En septembre 2021, vos élu·es ont été prendre une leçon de coopération au Familistère de Guise. Du moins, c’est ce que nous pensions. On vous raconte.
Un parti-pris coopératif : partager la richesse produite collectivement
L’histoire du Familistère, c’est d’abord celle de son fondateur, Jean-Baptiste André Godin. D’origine modeste, il est d’abord ouvrier, puis rencontre le succès commercial avec son atelier, puis son usine, de poêles en fonte.
À son époque, au milieu du XIXe siècle, le capitalisme industriel est en plein essor. Godin souhaite offrir aux ouvriers de son usine ce qu’on appellera des « équivalents de la richesse ». L’ambition : leur permettre de bénéficier collectivement de ce que leur condition ne leur permet pas de s’offrir individuellement, par la coopération.
Godin fait construire des bâtiments d’habitation collectifs pour les ouvriers et leurs familles. Il les envisage comme un « palais social » ou un « palais du travail ».
Godin est un hygiéniste convaincu. Ses priorités : la salubrité et l’éducation. Dans les logements, cela se traduit par l’attention portée à la lumière, la circulation de l’air, l’accès à l’eau potable à chaque étage.

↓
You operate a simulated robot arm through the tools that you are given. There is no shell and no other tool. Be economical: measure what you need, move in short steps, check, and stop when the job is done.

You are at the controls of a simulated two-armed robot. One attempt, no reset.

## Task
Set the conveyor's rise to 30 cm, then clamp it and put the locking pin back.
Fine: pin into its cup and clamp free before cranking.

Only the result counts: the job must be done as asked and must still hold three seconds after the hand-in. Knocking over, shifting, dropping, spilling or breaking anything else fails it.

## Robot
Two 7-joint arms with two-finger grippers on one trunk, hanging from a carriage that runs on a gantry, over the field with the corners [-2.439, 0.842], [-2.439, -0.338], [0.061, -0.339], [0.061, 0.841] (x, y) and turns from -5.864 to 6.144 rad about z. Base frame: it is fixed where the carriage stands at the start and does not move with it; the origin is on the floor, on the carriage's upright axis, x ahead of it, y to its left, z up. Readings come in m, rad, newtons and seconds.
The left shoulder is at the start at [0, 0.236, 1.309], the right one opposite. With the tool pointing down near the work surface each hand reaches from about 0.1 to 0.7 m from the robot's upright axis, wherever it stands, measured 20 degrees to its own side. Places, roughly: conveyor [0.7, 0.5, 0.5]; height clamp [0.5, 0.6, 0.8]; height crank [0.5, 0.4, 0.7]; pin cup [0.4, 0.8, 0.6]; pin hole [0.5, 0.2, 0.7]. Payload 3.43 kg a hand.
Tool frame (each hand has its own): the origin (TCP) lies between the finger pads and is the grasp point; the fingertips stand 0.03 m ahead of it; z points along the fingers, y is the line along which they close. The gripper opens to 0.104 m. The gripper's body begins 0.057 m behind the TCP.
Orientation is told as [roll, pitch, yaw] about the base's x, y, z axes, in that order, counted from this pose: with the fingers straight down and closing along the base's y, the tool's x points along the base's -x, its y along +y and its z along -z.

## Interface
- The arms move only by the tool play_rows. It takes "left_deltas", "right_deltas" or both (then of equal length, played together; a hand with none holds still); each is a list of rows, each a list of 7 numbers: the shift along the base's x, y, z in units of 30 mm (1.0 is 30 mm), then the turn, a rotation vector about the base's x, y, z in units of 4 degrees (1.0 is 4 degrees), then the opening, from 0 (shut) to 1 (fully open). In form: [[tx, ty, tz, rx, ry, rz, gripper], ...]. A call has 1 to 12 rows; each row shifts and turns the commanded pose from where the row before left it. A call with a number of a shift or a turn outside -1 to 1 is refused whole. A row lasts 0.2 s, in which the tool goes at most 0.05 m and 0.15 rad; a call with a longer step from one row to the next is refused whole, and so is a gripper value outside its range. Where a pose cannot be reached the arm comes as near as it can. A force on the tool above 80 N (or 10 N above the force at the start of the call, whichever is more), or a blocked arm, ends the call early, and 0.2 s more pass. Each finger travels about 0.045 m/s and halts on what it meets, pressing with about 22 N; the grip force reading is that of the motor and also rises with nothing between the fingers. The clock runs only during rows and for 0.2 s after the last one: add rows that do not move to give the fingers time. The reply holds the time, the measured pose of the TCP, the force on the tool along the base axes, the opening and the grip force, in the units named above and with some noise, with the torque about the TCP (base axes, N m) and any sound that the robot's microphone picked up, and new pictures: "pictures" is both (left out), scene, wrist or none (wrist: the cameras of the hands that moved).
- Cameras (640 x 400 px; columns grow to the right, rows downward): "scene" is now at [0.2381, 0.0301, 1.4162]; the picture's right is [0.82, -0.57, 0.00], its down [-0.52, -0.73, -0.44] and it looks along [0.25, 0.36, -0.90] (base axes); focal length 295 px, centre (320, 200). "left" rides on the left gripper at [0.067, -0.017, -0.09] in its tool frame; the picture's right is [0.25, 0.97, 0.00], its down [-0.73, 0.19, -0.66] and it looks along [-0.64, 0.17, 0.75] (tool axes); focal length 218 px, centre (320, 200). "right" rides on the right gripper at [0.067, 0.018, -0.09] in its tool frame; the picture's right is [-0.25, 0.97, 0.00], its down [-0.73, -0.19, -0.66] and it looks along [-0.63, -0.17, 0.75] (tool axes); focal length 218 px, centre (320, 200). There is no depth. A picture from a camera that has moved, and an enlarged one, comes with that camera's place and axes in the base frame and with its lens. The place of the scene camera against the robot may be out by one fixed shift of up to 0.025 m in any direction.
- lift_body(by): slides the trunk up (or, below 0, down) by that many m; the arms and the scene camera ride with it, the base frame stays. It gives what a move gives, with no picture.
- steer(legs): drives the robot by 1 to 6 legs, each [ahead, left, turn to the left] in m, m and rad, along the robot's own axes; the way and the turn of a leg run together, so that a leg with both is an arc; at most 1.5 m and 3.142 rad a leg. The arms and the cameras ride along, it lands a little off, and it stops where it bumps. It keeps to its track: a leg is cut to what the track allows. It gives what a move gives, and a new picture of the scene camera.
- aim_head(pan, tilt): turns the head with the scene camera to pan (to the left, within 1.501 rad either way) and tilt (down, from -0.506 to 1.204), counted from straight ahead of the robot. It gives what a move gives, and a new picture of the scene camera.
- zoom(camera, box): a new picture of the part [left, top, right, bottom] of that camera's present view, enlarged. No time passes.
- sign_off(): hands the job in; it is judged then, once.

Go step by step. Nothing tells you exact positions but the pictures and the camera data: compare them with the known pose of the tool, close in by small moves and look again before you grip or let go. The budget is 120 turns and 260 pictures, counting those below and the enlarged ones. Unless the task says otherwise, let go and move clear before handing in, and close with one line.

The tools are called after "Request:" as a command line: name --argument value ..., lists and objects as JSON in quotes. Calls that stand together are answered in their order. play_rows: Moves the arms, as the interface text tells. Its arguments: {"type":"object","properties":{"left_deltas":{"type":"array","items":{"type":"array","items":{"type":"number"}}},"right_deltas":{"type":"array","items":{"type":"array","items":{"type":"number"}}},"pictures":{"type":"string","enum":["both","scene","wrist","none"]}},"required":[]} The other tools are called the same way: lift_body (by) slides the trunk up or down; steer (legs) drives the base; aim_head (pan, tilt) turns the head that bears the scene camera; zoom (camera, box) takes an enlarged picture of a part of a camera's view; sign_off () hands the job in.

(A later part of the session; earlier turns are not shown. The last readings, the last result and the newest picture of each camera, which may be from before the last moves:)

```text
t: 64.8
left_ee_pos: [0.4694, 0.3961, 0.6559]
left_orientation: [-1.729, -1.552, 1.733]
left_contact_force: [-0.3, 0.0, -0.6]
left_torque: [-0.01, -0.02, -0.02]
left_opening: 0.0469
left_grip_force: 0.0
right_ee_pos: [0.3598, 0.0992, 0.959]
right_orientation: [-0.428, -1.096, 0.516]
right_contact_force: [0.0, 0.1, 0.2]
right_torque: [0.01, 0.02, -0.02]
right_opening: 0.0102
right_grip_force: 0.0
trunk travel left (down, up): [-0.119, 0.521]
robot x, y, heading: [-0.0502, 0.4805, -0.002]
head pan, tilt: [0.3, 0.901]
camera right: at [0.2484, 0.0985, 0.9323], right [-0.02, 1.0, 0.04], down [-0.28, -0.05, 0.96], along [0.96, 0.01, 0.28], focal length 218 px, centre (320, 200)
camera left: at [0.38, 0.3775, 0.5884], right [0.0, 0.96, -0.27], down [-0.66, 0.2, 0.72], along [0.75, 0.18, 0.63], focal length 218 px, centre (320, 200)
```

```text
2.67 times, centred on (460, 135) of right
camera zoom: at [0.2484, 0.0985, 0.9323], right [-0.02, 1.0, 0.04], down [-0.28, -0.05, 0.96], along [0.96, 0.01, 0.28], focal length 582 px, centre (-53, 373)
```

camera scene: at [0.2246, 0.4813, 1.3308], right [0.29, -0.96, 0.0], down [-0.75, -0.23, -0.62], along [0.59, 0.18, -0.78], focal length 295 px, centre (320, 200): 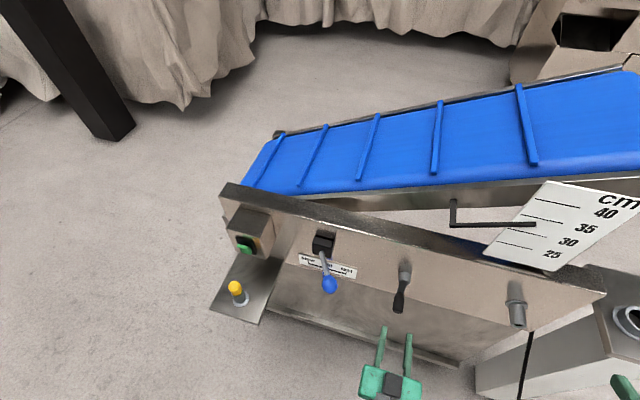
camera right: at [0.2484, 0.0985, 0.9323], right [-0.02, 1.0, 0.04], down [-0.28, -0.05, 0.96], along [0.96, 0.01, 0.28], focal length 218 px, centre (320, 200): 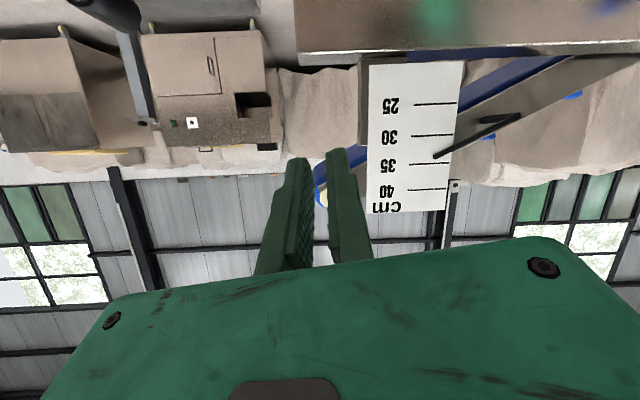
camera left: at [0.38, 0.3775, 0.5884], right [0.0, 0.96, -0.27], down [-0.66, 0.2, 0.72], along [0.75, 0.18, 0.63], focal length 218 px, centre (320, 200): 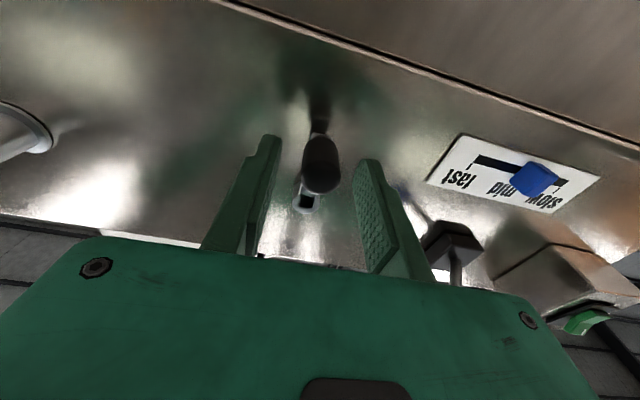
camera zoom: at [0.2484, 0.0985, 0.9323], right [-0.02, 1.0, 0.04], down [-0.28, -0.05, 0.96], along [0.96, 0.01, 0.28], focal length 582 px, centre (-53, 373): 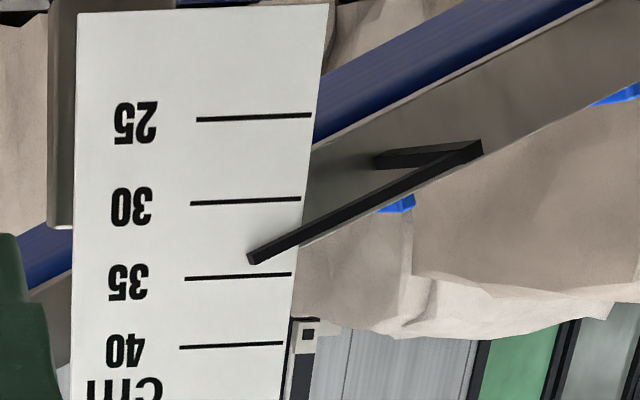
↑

À proximité des habitations, ces priorités s’incarnent dans la création de la buanderie, pour laver et sécher le linge et éviter l’humidité dans les logements. mais aussi dans l’installation d’un pouponnat (équivalent de nos crèches) et d’une école, mixte et obligatoire jusque 14 ans (à une époque où l’âge minimum légal pour travailler est de 10 ans), d’un théâtre, d’une piscine, de douches et de magasins destinés aux travailleurs de l’usine, les économats. Les bénéfices de ces derniers sont répartis entre leurs clients chaque année.
Dernière touche au dispositif, la création de caisses de secours, pour protéger les ouvriers en cas de maladie ou d’accident du travail… et pour assurer une retraite à ceux qui atteignent 60 ans.

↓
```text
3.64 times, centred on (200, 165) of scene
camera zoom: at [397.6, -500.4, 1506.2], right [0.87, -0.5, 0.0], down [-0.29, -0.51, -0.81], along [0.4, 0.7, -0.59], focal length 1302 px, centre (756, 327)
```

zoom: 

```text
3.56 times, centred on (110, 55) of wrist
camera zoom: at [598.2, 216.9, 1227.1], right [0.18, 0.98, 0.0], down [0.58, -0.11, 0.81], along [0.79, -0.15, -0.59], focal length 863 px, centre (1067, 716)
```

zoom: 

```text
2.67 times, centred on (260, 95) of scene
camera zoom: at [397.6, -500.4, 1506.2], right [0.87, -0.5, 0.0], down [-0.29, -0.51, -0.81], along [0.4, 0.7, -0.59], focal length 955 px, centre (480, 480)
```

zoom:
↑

En 1880, Godin transforme son entreprise en coopérative de production, pour financer l’école, les caisses de secours : c’est l’Association du Familistère. L’objectif : permettre aux ouvriers de gérer coopérativement leur bien collectif.

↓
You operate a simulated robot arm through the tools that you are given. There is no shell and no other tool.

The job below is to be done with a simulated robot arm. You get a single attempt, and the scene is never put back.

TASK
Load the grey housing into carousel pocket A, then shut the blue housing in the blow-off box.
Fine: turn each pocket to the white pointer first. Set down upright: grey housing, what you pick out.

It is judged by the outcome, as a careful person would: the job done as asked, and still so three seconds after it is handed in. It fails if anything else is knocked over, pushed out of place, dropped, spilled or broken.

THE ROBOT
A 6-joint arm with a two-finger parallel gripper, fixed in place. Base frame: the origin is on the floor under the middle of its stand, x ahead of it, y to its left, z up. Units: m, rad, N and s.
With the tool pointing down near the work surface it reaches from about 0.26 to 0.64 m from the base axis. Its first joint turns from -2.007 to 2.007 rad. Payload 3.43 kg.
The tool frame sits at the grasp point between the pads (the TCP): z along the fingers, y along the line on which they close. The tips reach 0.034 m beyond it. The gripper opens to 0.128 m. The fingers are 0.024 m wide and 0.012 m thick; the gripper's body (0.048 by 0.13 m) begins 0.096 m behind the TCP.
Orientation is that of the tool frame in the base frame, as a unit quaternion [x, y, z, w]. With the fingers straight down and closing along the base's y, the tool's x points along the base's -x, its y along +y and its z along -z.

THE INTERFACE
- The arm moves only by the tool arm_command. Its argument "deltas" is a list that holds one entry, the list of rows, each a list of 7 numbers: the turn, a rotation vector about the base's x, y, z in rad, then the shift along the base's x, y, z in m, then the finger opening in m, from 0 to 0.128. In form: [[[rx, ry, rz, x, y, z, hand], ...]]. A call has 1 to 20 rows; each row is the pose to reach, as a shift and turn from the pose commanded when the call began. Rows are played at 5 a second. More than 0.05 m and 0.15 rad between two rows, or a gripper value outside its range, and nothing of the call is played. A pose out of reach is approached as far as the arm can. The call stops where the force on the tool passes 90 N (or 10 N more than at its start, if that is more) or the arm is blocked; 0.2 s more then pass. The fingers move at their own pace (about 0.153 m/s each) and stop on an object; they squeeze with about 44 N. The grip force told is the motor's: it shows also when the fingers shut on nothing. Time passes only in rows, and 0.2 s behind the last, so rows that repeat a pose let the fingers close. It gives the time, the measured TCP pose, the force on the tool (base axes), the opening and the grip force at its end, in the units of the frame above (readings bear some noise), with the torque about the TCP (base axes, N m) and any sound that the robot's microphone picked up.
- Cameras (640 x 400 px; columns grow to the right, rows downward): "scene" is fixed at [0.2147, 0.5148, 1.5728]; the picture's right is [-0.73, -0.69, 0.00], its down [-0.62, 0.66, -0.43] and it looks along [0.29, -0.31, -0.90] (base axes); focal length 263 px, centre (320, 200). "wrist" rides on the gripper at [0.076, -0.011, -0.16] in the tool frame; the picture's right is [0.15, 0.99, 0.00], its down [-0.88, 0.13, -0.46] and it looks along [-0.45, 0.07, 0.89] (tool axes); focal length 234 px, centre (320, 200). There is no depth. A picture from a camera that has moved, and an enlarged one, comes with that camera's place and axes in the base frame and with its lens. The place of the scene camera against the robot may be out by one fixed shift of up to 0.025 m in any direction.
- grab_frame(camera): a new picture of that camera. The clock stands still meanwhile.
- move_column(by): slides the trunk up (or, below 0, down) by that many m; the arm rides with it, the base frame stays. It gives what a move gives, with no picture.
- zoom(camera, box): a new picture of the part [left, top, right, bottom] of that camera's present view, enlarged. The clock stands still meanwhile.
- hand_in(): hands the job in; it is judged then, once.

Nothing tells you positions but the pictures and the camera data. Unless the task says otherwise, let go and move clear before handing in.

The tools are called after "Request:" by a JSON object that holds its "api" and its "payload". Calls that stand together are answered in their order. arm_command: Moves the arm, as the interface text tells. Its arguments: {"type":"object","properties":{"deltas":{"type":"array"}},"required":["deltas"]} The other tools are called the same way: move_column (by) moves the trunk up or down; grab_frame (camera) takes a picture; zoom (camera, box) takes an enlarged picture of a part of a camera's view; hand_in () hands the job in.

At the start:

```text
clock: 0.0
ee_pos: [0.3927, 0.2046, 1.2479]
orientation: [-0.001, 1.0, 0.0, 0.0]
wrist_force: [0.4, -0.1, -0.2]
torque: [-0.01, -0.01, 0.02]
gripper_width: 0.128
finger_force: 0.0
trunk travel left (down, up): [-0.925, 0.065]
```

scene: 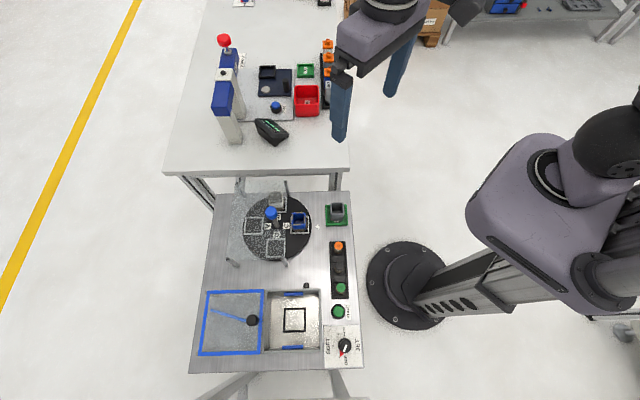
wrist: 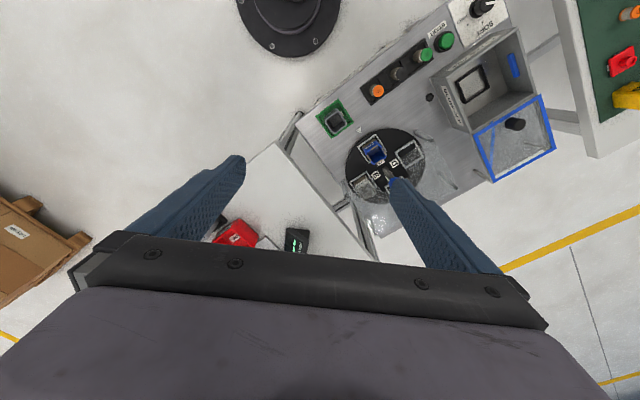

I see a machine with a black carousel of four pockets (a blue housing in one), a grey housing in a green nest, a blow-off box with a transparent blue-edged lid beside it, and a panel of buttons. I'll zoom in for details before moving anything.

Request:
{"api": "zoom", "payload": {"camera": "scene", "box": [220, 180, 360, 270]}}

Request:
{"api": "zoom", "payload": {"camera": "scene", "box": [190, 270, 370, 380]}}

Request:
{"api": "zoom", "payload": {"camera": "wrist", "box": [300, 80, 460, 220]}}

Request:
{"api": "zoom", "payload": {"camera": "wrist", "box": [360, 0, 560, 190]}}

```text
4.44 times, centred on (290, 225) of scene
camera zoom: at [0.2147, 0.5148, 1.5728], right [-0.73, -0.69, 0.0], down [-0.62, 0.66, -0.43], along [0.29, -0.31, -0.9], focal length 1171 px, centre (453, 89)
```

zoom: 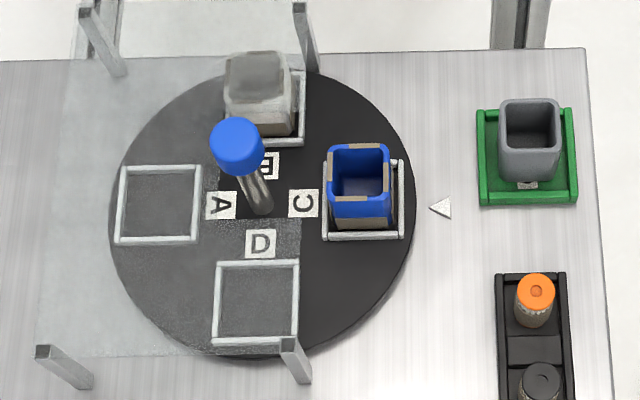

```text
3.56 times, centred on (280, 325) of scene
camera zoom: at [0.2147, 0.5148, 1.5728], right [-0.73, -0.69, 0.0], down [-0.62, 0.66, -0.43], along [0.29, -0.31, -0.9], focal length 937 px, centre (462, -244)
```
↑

Les utopies socialistes du XIXe siècle devenues réalité ?
Le Familistère s’inspire du phalanstère imaginé par Charles Fourier, philosophe qui a vécu à cheval sur les XVIIIe et XIX siècles.
Godin décide de se lancer dans le projet du Familistère… seul, après avoir perdu 1/3 de sa fortune dans une tentative de fonder une colonie phalanstérienne aux États-Unis.
D’ailleurs, c’est en grande partie ce qui lui vaut les critiques des marxistes, qui lui reprochent son paternalisme.
Et après Godin ?
L’Association continue de fonctionner jusque dans les années 1960. Mais alors que Godin y voyait une étape vers l’émancipation des ouvriers, tout se fige après son décès : aucun nouveau bâtiment n’est construit, le Familistère devient trop petit pour loger les travailleurs de l’usine, priorité est donnée aux enfants des ouvriers habitant déjà sur place, renforçant l’écart avec ceux qui n’y vivent pas. Les associés deviennent, de fait, une petite aristocratie dans l’usine.
En 1968, pour sortir de ses difficultés économiques, le Familistère passe aux mains du groupe Le Creuzet, qui conserve l’usine et vend les autres bâtiments (habitations, école, théâtre, économats). C’est la fin de l’utopie.
Aujourd’hui, le site est devenu un musée, géré depuis les années 2000 par un syndicat mixte. Les bâtiments avaient été classés Monument historique dans les années 1990.
Ce qu’on en retient
Le concept d’équivalents de la richesse nous a séduit·es : la force du nombre, c’est bien de pouvoir s’offrir collectivement ce qu’individuellement, on ne peut pas se permettre, sauf à être (très) riche. Si, au XIXe siècle, la priorité était donnée aux problématiques liées à la salubrité et à l’éducation, quels pourraient être, aujourd’hui, les équivalents de la richesse que nous souhaiterions construire, collectivement, dans notre coopérative ? Une question ouverte, dont les réponses vous appartiennent autant qu’à nous !
Par contre, autant le Familistère est un projet abouti, autant sa mise en œuvre nous a laissés un goût un peu amer : c’est avant tout le projet d’un homme, avec ses ambitions paternalistes, et non un projet construit collectivement. D’ailleurs, après sa disparition, le projet cesse d’évoluer et se montre incapable de s’adapter aux besoins de toutes ses parties prenantes.
Un bilan mitigé pour nous, en résumé : admiration du travail accompli et de ses partis-pris, déception sur les modalités de sa réalisation.